Experimental data are acquired as a continuum time stream and digitized with a sampling frequency of 500 Hz both for Li\(_{2}\) \(^{100}\)MoO\(_4\) detectors and LDs. The data are divided into twelve datasets, where each dataset corresponds to about 1 month of data taking and is sub-divided into a series of runs. Each run is characterized by a period of \(\sim \)24 h of stable data taking. At the beginning and the end of each dataset, specific calibration runs are acquired by deploying a ²³²Th/²³⁸U source in the vicinity of the detector array. The characteristic \(\gamma \)-lines of ²³²Th and ²³⁸U produce several peaks in Li\(_{2}\) \(^{100}\)MoO\(_4\) crystals enabling the calibration of all the detectors. The light detectors cannot be calibrated with the ²³²Th/²³⁸U sources since \(\gamma \)-rays are not fully contained in the LD volume. For this reason, specific runs are acquired by using an intense ⁶⁰Co source, able to stimulate the production of fluorescence ¹⁰⁰Mo X-rays at \(\sim \)17 keV used to calibrate LDs. Without calibration sources, each detector has an average trigger rate of about 14 mHz [50].

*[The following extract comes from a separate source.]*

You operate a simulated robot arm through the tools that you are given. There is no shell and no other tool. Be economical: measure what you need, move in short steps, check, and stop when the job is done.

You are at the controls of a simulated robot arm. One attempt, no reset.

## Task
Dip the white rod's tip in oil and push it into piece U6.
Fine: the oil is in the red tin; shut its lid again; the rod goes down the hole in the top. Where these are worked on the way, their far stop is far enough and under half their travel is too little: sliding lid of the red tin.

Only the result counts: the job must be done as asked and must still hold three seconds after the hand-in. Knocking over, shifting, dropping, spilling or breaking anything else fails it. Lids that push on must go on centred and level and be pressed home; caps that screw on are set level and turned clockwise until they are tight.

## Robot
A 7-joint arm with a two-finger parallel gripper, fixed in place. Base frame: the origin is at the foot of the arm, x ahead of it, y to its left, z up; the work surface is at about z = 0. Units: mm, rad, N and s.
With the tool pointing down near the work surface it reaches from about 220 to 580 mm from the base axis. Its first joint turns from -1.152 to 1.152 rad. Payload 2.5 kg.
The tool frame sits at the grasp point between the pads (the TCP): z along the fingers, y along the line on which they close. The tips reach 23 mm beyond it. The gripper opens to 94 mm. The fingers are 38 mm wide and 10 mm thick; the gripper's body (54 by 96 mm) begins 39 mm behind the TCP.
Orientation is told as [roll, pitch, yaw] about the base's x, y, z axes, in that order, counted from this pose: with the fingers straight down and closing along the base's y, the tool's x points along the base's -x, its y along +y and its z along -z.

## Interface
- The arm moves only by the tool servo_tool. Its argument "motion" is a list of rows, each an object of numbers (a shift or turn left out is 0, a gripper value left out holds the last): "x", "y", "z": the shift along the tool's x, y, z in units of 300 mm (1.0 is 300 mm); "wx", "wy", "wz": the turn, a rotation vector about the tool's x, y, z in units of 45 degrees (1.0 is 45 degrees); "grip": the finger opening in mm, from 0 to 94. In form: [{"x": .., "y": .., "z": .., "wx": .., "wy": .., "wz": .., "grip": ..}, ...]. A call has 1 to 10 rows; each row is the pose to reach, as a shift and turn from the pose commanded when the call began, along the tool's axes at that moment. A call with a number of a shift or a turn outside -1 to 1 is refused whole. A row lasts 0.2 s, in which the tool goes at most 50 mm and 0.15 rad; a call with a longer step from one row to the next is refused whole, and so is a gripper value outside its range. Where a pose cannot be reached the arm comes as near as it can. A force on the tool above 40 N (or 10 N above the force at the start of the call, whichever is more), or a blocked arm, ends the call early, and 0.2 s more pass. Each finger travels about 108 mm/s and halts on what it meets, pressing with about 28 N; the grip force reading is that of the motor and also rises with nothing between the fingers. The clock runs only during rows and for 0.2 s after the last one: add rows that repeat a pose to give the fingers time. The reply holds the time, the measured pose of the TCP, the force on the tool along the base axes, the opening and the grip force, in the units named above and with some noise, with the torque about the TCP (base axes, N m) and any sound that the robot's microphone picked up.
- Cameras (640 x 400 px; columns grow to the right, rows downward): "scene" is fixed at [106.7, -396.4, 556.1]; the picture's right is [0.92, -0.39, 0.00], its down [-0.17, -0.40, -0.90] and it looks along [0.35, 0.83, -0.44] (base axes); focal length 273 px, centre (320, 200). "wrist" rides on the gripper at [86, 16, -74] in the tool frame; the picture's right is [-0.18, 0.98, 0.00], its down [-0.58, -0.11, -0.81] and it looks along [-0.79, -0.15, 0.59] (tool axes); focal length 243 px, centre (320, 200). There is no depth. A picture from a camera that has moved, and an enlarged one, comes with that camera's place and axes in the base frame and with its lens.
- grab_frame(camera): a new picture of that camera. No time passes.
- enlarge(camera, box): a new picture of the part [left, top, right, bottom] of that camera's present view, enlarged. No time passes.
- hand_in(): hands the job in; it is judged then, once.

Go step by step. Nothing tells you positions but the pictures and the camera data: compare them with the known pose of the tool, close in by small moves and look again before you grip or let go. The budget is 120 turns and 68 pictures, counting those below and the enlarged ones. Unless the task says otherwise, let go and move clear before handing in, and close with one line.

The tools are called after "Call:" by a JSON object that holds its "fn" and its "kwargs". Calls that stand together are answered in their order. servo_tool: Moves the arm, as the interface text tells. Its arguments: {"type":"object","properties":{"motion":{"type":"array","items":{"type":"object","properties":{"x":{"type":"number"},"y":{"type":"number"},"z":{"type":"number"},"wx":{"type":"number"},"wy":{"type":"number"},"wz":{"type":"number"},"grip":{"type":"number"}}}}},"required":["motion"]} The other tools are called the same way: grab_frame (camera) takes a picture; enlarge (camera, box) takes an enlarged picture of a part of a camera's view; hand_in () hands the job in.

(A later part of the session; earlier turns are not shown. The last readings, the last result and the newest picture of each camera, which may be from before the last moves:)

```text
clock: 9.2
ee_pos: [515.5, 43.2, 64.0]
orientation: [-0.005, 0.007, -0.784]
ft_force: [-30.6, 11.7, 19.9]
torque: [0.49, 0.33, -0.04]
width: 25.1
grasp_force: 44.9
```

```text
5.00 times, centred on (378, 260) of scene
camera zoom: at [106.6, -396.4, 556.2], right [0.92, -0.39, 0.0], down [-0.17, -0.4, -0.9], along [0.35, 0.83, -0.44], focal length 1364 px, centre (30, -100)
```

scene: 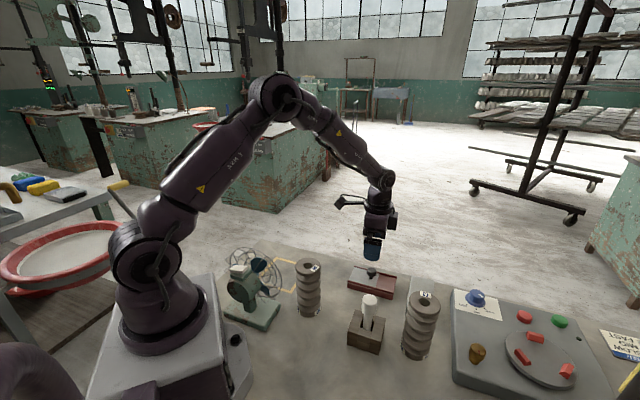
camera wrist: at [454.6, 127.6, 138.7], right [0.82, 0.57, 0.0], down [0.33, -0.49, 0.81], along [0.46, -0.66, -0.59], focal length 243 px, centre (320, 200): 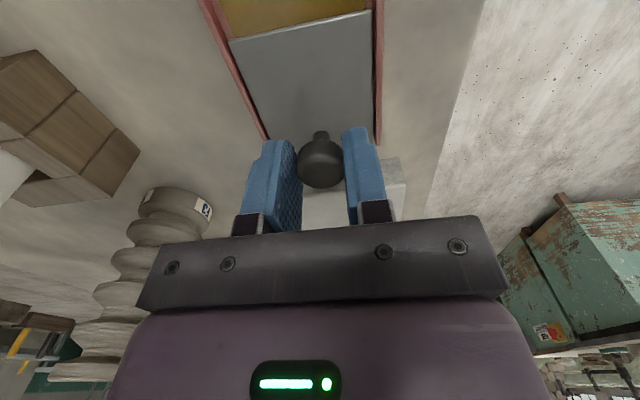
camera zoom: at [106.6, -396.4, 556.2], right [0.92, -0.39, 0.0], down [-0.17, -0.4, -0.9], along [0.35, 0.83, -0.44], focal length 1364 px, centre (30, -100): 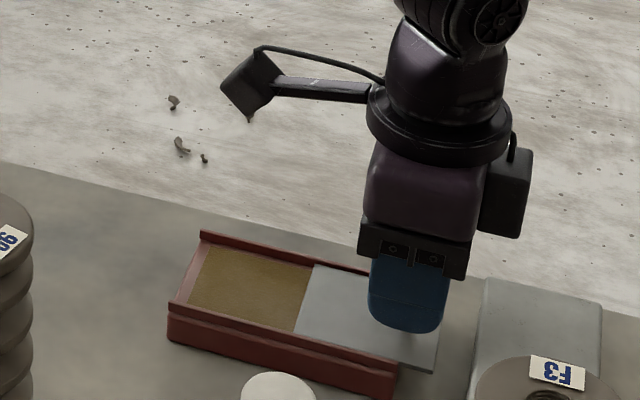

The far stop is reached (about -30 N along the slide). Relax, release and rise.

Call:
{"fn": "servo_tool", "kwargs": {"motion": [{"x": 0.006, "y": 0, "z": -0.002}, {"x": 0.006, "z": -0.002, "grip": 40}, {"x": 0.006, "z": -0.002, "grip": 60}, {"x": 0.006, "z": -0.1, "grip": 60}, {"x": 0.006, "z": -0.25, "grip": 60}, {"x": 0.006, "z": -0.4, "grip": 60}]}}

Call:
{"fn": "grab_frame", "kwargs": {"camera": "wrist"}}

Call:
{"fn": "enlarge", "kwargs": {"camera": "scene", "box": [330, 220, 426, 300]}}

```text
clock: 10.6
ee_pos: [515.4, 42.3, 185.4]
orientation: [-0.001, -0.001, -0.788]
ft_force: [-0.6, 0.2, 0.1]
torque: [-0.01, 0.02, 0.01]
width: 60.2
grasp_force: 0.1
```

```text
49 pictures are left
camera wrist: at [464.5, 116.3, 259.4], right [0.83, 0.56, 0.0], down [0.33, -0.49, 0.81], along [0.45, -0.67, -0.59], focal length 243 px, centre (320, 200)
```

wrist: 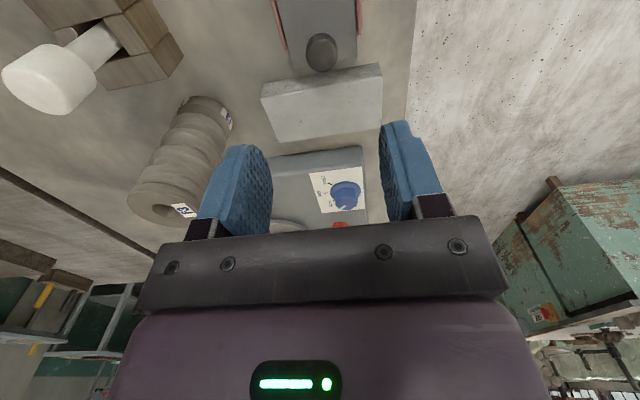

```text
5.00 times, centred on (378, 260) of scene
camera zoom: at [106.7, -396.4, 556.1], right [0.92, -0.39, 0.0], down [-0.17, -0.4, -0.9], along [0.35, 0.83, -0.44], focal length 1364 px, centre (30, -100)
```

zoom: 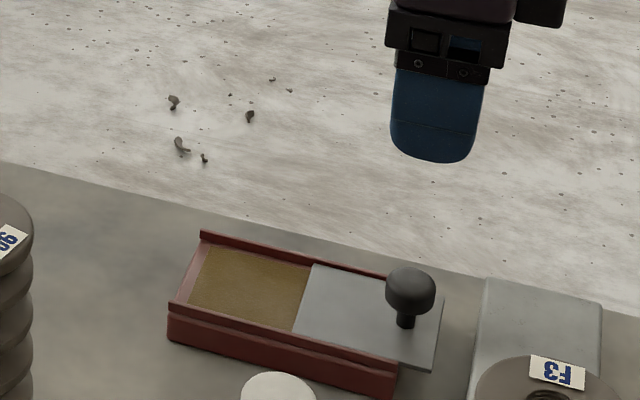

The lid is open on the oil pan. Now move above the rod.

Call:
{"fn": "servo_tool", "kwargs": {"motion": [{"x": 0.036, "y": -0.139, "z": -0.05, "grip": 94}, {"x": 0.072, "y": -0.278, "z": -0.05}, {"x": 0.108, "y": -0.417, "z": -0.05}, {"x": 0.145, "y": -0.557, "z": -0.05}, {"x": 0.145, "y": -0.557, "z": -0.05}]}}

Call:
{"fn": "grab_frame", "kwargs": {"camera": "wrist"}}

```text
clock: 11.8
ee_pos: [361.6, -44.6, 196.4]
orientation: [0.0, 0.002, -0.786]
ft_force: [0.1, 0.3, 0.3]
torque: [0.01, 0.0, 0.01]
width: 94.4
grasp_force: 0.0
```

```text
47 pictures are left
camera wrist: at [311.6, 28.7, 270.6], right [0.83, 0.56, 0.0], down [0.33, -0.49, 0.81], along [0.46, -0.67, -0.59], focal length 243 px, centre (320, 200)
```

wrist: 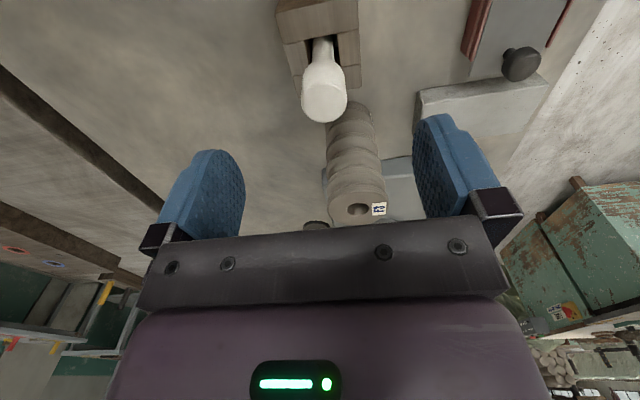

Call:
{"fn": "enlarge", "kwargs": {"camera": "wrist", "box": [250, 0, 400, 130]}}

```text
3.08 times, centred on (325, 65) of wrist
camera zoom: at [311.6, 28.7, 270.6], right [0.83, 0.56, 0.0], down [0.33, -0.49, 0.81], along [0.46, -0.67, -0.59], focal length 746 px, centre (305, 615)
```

Experimental data are acquired and processed with C++ based software packages developed by previous bolometric experiments [56, 58]. All the triggered events are acquired in a 3-seconds time window (1 s of pre-trigger). Each Li\(_{2}\) \(^{100}\)MoO\(_4\) detector is associated with its adjacent LD(s). First, we apply a series of cuts aiming to remove periods of detector instabilities and not-optimized data takings. We reconstruct the pulse amplitudes using an optimal filter [59]. This method allows the production of a new pulse with the maximum signal-to-noise ratio by selectively weighting the frequency components of the signal and suppressing those that are more affected by noise. Then, the filtered waveforms are corrected in order to remove the amplitude’s dependence on the initial detector temperature. For more details on the data processing see Ref. [47]. The detectors’ energy scale is determined through calibration runs, which provide the calibration function parameters calculated using the \(\gamma \)-ray peaks produced by the ²³²Th/²³⁸U sources. A quadratic function with a zero intercept is used to calibrate the \(\beta /\gamma \) energy region. The \(\alpha \) events appear in the background spectrum in a high energy range that spans from 4 to 10 MeV. Due to the different detector responses to \(\gamma \)-rays and \(\alpha \)-particles, the \(\alpha \) spectrum shows a mis-calibration of about 8%. In this case, we use the ²¹⁰Po \(\alpha \)-peak to re-calibrate the \(\alpha \) region. Given the granularity of the detector, the information about the timing of each event with respect to the other detectors is extremely useful for studying the topology of radioactive decays, as explained in the next section. In order to do that, we tag each event occurring in a ±10 ms time window with other detectors. The variable describing the number of channels that triggered a pulse in the same time window is called multiplicity.

4 Data selection

The data selection for the source spectra employed in the background model fit (explained in Sec. 6) is based on particle identification and time-coincidence criteria. The \(\alpha \) identification relies on the scintillation light detected by the adjacent LD(s) coupled to each Li\(_{2}\) \(^{100}\)MoO\(_4\) crystal [47].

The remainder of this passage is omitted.